* **TASK OBJECTIVE**
Repeat verbatim only the lines from the opening of the material below through the one that contains "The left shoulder". Number the lines from 1 and leave blank lines out.
═════ AVAILABLE DATA
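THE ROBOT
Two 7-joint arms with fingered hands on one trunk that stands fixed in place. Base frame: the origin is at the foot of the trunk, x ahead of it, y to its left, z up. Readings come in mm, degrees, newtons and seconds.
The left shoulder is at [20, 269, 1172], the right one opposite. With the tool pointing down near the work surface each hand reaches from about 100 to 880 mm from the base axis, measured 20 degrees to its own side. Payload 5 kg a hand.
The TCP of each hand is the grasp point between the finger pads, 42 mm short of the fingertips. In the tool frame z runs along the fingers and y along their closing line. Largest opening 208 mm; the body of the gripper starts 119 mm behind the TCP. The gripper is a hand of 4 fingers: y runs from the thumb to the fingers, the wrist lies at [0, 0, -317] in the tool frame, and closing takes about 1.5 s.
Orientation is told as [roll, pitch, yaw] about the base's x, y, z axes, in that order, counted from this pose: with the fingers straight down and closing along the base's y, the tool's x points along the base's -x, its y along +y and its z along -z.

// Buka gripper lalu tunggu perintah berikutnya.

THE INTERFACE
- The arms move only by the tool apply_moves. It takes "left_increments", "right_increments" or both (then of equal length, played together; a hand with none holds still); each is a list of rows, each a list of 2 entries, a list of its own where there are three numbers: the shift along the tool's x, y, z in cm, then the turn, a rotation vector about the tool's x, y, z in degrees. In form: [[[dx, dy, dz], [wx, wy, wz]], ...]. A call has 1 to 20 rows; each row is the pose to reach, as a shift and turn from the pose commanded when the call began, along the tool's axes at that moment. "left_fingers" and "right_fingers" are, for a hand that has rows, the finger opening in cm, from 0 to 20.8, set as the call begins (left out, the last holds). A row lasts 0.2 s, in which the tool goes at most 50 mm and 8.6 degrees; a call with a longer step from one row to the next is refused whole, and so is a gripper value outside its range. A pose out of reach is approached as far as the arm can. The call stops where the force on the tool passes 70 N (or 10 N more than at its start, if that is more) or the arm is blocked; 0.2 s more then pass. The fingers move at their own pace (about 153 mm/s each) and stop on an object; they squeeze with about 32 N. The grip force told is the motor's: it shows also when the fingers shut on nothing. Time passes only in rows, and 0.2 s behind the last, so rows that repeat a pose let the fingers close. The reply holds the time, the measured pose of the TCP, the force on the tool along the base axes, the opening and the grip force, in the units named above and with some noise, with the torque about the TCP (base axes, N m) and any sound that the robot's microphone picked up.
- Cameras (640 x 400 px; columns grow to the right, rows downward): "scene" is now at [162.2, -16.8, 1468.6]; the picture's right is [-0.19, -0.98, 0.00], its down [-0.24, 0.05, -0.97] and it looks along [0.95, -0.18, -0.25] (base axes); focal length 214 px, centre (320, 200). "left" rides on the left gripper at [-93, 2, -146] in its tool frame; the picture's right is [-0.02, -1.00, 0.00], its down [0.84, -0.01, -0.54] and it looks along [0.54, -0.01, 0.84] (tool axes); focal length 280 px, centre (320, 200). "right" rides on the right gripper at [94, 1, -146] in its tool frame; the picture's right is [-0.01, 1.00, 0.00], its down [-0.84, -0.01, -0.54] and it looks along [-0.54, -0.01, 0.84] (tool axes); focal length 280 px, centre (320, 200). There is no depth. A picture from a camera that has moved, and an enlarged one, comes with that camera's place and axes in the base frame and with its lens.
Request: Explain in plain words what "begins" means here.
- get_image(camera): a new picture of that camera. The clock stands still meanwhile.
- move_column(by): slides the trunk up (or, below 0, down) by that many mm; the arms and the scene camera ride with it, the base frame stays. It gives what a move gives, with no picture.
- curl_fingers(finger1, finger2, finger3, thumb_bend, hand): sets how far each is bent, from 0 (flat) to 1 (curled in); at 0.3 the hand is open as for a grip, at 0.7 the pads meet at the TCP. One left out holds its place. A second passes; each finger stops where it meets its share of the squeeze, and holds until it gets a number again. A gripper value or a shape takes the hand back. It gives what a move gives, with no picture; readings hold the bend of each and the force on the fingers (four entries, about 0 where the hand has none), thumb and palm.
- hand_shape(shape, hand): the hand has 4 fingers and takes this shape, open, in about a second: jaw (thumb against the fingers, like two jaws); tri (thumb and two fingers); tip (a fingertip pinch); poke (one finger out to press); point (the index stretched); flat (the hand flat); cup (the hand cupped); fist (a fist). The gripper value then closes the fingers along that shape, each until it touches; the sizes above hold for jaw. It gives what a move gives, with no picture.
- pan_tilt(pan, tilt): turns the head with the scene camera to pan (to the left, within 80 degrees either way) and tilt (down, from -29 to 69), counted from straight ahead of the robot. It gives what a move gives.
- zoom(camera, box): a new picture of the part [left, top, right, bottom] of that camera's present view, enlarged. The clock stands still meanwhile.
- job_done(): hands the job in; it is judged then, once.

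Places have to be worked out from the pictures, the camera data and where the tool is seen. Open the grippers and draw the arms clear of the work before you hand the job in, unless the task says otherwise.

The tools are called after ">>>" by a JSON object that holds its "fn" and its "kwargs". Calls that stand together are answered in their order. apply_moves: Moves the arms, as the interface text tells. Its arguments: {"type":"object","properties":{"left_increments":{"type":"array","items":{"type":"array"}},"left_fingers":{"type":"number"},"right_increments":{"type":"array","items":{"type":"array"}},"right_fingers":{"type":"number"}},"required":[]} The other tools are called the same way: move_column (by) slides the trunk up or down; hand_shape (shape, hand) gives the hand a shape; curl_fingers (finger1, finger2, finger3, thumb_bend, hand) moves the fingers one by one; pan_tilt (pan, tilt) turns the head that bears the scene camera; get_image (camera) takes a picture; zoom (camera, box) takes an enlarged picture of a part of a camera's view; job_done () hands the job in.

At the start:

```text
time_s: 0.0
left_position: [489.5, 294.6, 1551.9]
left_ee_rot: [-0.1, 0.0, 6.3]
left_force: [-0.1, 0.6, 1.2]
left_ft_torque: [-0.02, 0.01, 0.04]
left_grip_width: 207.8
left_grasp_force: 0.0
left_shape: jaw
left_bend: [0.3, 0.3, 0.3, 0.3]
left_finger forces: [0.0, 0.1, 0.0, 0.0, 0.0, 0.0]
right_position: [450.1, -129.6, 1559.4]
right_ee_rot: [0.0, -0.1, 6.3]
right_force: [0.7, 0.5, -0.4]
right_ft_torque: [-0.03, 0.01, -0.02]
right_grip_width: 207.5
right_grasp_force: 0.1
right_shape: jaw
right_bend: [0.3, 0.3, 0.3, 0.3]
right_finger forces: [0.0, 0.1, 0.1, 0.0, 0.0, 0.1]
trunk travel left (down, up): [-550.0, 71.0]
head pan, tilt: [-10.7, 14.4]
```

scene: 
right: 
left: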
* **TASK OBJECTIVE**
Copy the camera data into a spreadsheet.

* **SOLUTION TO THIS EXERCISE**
══════════
* **SOLUTION TO THIS EXERCISE**
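1. THE ROBOT
2. Two 7-joint arms with fingered hands on one trunk that stands fixed in place. Base frame: the origin is at the foot of the trunk, x ahead of it, y to its left, z up. Readings come in mm, degrees, newtons and seconds.
3. The left shoulder is at [20, 269, 1172], the right one opposite. With the tool pointing down near the work surface each hand reaches from about 100 to 880 mm from the base axis, measured 20 degrees to its own side. Payload 5 kg a hand.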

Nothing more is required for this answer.